### The exercise
Find the line containing "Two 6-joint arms". Return it and every line after it, unchanged, up to and including the last line.

### Supplied material
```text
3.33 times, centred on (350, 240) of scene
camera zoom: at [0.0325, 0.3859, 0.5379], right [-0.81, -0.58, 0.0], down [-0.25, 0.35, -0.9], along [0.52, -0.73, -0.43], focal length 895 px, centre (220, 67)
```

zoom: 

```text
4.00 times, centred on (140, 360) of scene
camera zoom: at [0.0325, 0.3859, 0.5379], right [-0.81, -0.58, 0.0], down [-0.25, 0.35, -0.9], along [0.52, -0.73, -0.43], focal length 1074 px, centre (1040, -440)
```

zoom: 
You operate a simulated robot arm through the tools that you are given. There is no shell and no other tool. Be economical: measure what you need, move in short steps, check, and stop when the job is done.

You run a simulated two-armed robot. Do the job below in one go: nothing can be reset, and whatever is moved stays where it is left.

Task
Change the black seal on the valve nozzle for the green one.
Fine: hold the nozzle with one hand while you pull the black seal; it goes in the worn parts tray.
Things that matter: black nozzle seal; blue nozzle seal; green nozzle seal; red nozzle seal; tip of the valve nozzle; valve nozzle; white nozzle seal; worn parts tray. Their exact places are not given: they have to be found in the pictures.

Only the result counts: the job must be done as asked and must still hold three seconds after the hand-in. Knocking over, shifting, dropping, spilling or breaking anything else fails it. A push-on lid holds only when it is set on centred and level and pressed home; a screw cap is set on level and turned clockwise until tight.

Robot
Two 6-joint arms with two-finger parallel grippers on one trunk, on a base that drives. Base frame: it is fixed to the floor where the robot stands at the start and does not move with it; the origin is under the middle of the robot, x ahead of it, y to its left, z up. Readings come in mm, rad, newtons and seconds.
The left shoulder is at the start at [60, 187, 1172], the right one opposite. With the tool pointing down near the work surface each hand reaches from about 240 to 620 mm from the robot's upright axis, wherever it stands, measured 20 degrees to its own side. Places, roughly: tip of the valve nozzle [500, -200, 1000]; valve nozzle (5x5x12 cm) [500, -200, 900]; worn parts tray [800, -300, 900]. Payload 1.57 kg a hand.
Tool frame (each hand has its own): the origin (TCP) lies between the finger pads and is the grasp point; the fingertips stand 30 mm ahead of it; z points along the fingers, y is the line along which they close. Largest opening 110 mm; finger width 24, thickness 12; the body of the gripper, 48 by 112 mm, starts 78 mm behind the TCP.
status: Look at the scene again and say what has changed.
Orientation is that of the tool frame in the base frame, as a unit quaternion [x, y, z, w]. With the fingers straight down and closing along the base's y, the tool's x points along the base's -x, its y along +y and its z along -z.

### Reply
Two 6-joint arms with two-finger parallel grippers on one trunk, on a base that drives. Base frame: it is fixed to the floor where the robot stands at the start and does not move with it; the origin is under the middle of the robot, x ahead of it, y to its left, z up. Readings come in mm, rad, newtons and seconds.
The left shoulder is at the start at [60, 187, 1172], the right one opposite. With the tool pointing down near the work surface each hand reaches from about 240 to 620 mm from the robot's upright axis, wherever it stands, measured 20 degrees to its own side. Places, roughly: tip of the valve nozzle [500, -200, 1000]; valve nozzle (5x5x12 cm) [500, -200, 900]; worn parts tray [800, -300, 900]. Payload 1.57 kg a hand.
Tool frame (each hand has its own): the origin (TCP) lies between the finger pads and is the grasp point; the fingertips stand 30 mm ahead of it; z points along the fingers, y is the line along which they close. Largest opening 110 mm; finger width 24, thickness 12; the body of the gripper, 48 by 112 mm, starts 78 mm behind the TCP.
status: Look at the scene again and say what has changed.
Orientation is that of the tool frame in the base frame, as a unit quaternion [x, y, z, w]. With the fingers straight down and closing along the base's y, the tool's x points along the base's -x, its y along +y and its z along -z.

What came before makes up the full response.